You are a pioneer in combining new media, art and technology. What is personally your most significant achievement?
Already as a young artist and engineering student, I was very excited about the idea of combining art, technology and society. Now, having been for almost 25 years the head of Ars Electronica it is great to see, that it’s work is still extremely valuable.
Our aim isto better understand the dynamics between arts and technology and to equally benefit the technology, art and cultural areas.
At the start of Ars Electronica there were only a few players in the field. We started from the desert, now we are a nice park and I hope in the future we are a very vital forest nurturing artistic thinking in the society.
Which technologies are you now working with?
Machine learning and artificial intelligence, as they are so inspirational as well as frightening ones. I think Europe has a big chance to remain a global big player in these fields by finding a third way between the data capitalism of the USA and the data totalitarianism of China. Maybe we can develop a kind of data humanism. Our data protection rules are a very good first torchlight in the vast darkness of companies just owning every data of the people.
I would like to join the forces of Ars Electronica, Aalto Media Lab and other relevant players in developing human-centered technology and in humanizing technologies through art.
You are preparing a robotic show for the Tokyo Olympics 2020, what is this about?
It is a project with NTT Communications, a big Japanese telecom corporation. There will be a swarm of 50 robots driving on the ground. Each robot will have a table-sized high-resolution screen on top of them. Technically it is 50 moving screens that are controlled with a swarm operating system. The swarm can reconfigure itself as part of the show: in one moment there can be 50 robots in a long row and in the next minute they can create a circle or one big screen. Two Japanese artists will provide visual art for the autonomous swarm of the robotic screens.
How do you see the status of Aalto Media Lab in the international field?
Aalto Media Lab is one of the pioneering labs in Europe in bringing together arts and technology. It was founded in 1994 and is certainly one of the few who has been able to sustain for such a long time. One of the most important points in making impact is durability. At the end it’s much more a process of nurturing than exploiting creativity.
I also admire the very strong international approach of the Media Lab. It is an open-minded international and interdisciplinary society with students and researchers from all around the world.
Aalto University is educating game changers for the society. Which kind of skills should they have?
First you need a very good basic understanding of the technologies you are dealing with. But if we only educate good engineers, we are very good in solving today’s problems. Game changers, in turn, are also able to recognize new possibilities behind problems. This is where creativity steps in. Looking at the problems of our world through the eyes of the artist is something all students can learn from. Sometimes it is not just a straight solution to a problem, but a completely different way of doing things. This is what game-changing is all about.
How do you see the future of Ars Electronica?

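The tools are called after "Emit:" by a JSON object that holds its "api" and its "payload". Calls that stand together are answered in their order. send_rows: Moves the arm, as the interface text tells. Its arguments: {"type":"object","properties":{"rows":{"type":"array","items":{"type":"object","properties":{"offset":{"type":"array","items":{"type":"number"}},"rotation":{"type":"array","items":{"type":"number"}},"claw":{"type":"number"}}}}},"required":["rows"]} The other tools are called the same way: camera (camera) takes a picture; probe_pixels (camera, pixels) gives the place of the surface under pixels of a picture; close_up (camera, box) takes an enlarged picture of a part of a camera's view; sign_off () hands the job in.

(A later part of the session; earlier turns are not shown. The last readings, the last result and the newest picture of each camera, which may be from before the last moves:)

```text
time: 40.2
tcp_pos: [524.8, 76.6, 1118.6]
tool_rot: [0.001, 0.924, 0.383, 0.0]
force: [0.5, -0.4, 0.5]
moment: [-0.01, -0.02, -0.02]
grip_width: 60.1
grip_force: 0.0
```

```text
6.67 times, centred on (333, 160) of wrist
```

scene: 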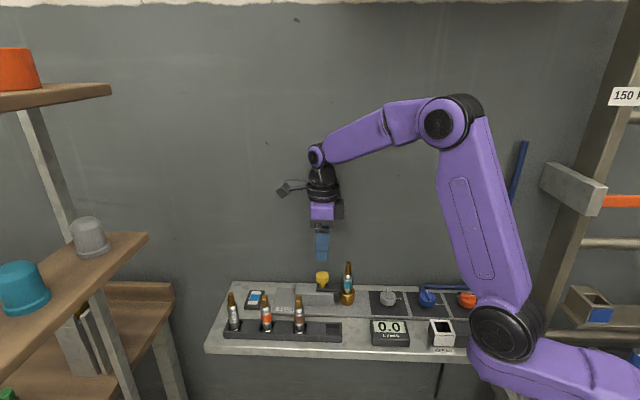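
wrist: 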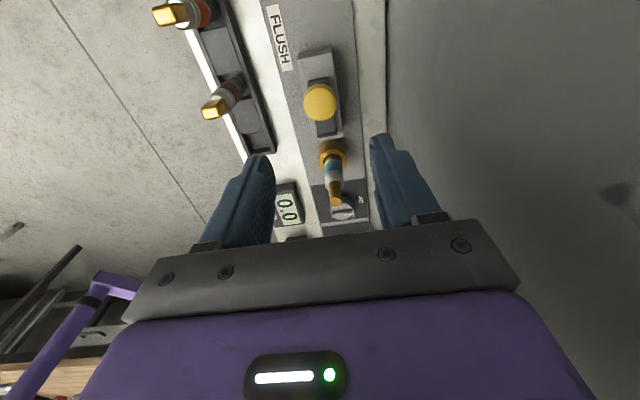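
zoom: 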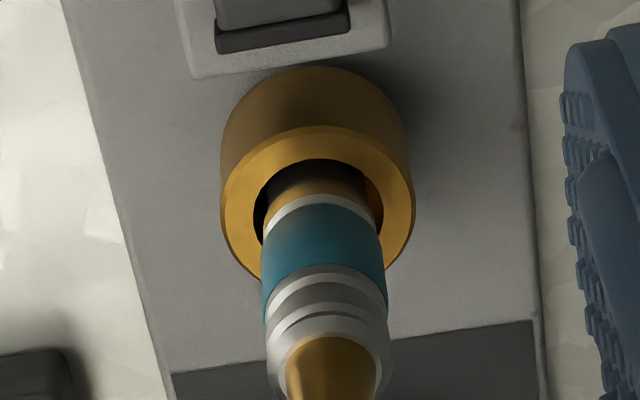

The best thing I can hope and dream for is to be as relevant player as we are now.
We have just completely redesigned the Ars Electronica Center dedicating the exhibitions to artificial intelligence. In ten years, we may speak of totally different technologies. I hope that also at that time we will be among the first players dealing with those topics.
I also hope that the society at large, also the politics, learn to recognize and appreciate the qualities of artistic thinking and research. We could save a lot of pain and troubles in the future if we would listen to what the artists are envisioning and telling us.